You can find my full recap of the marketing for Long Shot at The Hollywood Reporter.
Online and Social
Not much at all on the movie’s official website, just a synopsis and collections of trailers and posters along with links to the film’s official social network profiles.
Media and Publicity
A first still was released in conjunction with the announcement of the title change earlier this year. Theron answered questions while in Austin while Paul Scheer commented on prepping to play the role of an obnoxious and clueless conservative TV talking head. The whole cast participated in a Q&A around that screening as well.
Rogen appeared on “Kimmel” a couple months ago to talk about the movie and more, including filming the sex scenes with Theron. Closer to release he showed up on “The Late Show” to hype the movie, talk about drugs and all that. Theron also made a few stops on the talk show and media circuit.

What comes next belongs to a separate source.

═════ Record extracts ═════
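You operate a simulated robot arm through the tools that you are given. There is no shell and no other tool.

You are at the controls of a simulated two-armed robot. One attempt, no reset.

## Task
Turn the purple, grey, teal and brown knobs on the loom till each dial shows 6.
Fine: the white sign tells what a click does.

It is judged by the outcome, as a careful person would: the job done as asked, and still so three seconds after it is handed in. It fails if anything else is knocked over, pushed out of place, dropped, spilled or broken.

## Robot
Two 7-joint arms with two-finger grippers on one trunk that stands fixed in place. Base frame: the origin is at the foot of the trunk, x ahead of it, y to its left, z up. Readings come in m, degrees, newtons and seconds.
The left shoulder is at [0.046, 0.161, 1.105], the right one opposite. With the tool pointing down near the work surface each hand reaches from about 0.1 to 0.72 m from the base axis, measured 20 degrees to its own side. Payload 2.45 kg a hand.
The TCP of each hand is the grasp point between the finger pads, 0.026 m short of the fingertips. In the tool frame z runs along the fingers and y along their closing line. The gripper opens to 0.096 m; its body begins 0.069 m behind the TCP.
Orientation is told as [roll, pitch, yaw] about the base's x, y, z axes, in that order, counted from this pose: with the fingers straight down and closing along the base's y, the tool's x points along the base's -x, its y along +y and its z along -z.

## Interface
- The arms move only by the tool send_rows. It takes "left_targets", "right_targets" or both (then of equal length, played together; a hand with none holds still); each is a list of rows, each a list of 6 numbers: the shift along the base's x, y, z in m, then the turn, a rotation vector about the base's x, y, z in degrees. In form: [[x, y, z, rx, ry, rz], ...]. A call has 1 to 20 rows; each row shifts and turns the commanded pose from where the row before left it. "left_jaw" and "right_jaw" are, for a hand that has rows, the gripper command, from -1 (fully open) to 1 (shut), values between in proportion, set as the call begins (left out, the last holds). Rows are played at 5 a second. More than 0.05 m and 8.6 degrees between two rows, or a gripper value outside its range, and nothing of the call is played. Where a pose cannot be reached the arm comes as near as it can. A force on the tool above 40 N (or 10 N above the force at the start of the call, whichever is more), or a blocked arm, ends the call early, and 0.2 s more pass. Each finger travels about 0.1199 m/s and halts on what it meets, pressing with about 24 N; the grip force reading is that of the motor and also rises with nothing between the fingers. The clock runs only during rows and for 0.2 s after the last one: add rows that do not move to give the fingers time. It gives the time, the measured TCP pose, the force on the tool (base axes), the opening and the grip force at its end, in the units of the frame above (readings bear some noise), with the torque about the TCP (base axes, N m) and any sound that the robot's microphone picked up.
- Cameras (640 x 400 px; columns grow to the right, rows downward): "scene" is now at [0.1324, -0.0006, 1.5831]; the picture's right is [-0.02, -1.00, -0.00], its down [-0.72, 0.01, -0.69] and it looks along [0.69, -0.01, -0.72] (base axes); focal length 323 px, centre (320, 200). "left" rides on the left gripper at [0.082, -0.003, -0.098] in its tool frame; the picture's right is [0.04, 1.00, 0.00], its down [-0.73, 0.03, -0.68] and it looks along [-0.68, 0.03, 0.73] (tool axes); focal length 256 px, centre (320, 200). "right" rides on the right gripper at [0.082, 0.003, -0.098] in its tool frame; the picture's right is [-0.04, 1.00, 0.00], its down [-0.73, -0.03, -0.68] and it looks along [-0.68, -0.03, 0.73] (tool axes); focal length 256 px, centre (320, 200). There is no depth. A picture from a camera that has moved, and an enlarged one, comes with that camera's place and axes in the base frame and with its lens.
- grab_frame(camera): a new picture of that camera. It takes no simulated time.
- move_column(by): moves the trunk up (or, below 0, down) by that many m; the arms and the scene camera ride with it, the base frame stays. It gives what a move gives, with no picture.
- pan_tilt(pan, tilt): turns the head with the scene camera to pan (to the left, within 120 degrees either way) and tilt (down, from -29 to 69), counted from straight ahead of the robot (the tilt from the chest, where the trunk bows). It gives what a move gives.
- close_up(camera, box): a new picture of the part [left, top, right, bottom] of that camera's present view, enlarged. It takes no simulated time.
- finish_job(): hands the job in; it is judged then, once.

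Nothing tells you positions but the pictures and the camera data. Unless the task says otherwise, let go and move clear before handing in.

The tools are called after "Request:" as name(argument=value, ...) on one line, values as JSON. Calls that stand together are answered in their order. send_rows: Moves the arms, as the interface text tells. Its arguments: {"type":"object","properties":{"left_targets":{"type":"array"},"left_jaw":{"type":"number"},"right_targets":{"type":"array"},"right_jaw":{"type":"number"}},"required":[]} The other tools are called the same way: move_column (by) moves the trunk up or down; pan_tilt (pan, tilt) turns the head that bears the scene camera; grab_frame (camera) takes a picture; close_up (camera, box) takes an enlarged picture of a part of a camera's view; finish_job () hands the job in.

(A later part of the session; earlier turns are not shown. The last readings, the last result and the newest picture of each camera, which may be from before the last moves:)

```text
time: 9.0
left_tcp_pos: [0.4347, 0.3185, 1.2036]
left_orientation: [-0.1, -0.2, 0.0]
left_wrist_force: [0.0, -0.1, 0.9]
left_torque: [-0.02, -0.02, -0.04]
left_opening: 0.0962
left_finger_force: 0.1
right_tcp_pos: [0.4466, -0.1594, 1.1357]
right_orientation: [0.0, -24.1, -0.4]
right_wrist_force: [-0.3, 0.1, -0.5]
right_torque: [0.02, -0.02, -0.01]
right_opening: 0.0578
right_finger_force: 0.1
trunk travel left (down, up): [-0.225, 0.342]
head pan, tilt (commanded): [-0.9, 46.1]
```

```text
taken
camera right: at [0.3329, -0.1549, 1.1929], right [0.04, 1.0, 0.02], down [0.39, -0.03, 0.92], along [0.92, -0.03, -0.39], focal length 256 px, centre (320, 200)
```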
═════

Theron and Rogen were both interviewed about how the movie is about politics but it’s not political in that they’re not trying to comment on modern day happenings, just trying to find the humor in the system. There were also interviews with director Jonathan Levine and costar O’Shea Jackson as well as June Diane Raphael, who talked about the rom-com genre as a whole and how this movie fits into it.
One point I want to be sure and emphasize here is that this is exactly the kind of movie that, 20 years ago, would have opened to a respectable $45 million and been considered a success.
While Lionsgate avoided opening the movie directly against Avengers: Endgame, coming out the week after isn’t much better as event movies like that benefit greatly from repeat viewings, eating up all the oxygen in the room for a number of weeks.